*DATA SHOWN*.
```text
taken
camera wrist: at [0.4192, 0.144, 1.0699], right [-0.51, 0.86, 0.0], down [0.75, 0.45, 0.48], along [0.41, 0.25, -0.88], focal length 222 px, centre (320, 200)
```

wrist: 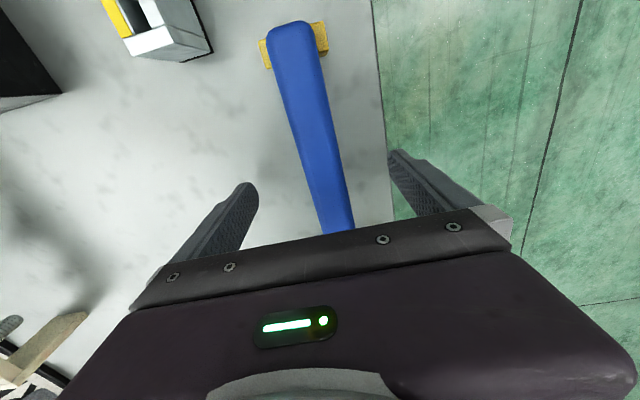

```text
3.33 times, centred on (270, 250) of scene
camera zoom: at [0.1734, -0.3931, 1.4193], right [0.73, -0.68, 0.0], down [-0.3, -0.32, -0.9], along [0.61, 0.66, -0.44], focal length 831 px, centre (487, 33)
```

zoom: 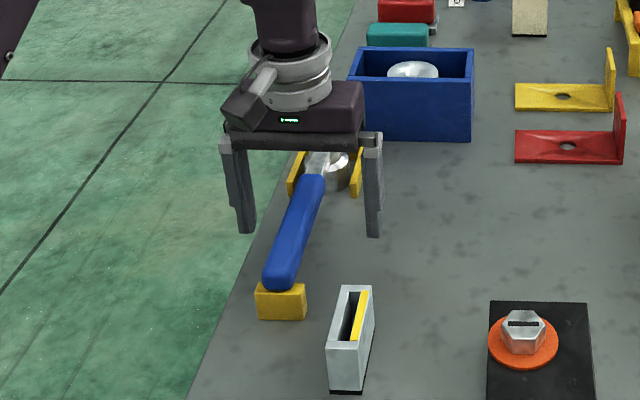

*PROBLEM REQUIREMENTS*. Wherever the word "down" occurs in a line of the listing, copy that line.

*OUTPUT FOR THIS TASK*.
camera wrist: at [0.4192, 0.144, 1.0699], right [-0.51, 0.86, 0.0], down [0.75, 0.45, 0.48], along [0.41, 0.25, -0.88], focal length 222 px, centre (320, 200)
camera zoom: at [0.1734, -0.3931, 1.4193], right [0.73, -0.68, 0.0], down [-0.3, -0.32, -0.9], along [0.61, 0.66, -0.44], focal length 831 px, centre (487, 33)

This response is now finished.